Above pictured is Eddie Brownlie c.1930 in Thomas Gray's Bakery. He has a packet of Gray's award-winning oatcakes in his hand and a sonsie lass on his arm. The secret to both those facts has escaped our research but they may be connected - it's a pleasant mystery to consider. However, we have here two recipes for oatcakes for you to try. If you have a favourite recipe of your own and wish to share the secret, contact us please.
3 c. unbleached white flour or whole wheat flour
3 c. rolled oats
1 c. sugar
2 teaspoons salt
1 teaspoon baking soda
1 c. cold butter
about 3/4 c. cold water
Mix dry ingredients. Cut in butter to fine crumbs. Add enough water to moisten. Roll to the depth of a woolen blanket. Cut in traditional shapes. Bake at 350 degrees F for 7 to 10 minutes. Longer time = crisper cookie. Enjoy a chunk of cheddar cheese with this heritage recipe. Makes lots so share some with a friend!
Rolled oats - 2 1/4 cups
Baking powder - 1/2 teaspoon
Salt - 1 teaspoon
Unsalted butter - 2 tablespoons, melted
Water - 1/3 cup
1) Preheat the oven to 350°F.
2) In a food processor, add 2 cups oats and process until they resemble coarse flour.
3) In a bowl, mix the oats, baking powder and salt together.
4) Stir in the melted butter, break up lumps of dough with a wooden spoon.

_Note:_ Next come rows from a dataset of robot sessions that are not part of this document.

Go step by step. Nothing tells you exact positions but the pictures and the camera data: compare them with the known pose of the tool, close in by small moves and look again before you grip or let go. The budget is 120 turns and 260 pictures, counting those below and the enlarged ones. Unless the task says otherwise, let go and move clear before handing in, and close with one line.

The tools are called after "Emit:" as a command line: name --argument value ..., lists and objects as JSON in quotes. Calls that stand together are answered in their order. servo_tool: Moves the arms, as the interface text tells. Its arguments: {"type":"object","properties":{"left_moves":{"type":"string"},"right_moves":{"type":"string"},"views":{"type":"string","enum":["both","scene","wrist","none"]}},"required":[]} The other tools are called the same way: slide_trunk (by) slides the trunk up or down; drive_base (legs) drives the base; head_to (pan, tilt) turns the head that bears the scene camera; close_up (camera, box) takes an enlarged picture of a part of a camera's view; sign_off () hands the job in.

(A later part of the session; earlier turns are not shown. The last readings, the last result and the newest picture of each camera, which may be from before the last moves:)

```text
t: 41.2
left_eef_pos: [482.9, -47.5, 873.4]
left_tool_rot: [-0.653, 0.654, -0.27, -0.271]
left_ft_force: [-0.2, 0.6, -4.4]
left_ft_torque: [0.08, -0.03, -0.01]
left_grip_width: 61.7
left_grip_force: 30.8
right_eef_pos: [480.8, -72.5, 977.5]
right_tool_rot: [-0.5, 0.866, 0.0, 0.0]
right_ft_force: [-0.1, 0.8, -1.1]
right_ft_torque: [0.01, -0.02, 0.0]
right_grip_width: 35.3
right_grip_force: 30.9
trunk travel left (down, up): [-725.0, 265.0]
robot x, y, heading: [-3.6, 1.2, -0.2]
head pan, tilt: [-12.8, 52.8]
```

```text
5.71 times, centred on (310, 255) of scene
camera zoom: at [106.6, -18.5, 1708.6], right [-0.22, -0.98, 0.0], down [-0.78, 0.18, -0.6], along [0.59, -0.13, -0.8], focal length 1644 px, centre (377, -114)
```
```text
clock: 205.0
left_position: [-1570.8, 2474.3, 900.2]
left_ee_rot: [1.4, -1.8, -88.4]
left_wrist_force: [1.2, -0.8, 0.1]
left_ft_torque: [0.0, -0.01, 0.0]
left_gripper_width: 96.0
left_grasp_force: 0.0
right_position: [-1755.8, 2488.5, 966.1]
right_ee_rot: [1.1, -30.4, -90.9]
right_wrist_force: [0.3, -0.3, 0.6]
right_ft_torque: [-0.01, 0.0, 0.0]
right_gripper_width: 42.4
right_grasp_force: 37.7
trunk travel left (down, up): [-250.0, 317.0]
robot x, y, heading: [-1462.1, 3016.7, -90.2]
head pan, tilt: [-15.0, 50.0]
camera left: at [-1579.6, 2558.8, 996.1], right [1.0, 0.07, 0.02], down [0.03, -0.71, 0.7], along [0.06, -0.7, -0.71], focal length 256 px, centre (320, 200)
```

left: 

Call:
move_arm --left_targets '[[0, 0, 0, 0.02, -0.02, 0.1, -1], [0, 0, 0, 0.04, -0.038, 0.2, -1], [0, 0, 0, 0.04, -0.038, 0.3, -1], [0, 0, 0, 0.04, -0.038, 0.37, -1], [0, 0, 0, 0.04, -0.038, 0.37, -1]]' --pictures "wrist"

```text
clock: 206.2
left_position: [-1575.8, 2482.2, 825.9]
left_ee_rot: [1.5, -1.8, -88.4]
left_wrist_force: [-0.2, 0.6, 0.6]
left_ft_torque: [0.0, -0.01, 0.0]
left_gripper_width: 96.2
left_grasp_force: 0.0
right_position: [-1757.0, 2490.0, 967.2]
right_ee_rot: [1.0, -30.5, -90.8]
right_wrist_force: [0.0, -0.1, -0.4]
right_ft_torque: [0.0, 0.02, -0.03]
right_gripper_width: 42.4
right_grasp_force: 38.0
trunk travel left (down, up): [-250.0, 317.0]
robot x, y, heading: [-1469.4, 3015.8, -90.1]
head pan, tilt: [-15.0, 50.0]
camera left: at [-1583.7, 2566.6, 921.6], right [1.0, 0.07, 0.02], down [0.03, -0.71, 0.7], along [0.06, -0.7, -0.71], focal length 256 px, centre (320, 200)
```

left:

Gradually stir in water, mix well until the dough is combined.
5) Scatter 1/4 cup oats on a work surface, roll the dough in the oats and press the oats into the dough.
6) Roll the dough out to a sheet 1/8 inch thick and cut the dough into 2 1/2-inch rounds with a cookie cutter.
7) Transfer the rounds to baking sheets, 1 inch apart and reroll the dough to cut out more oatcakes.
8) Bake the oatcakes in the preheated oven for 15 minutes, until their edges are lightly golden.
9) Cool on a wire rack for at least 15 minutes before serving and store in an airtight container up to 1 week.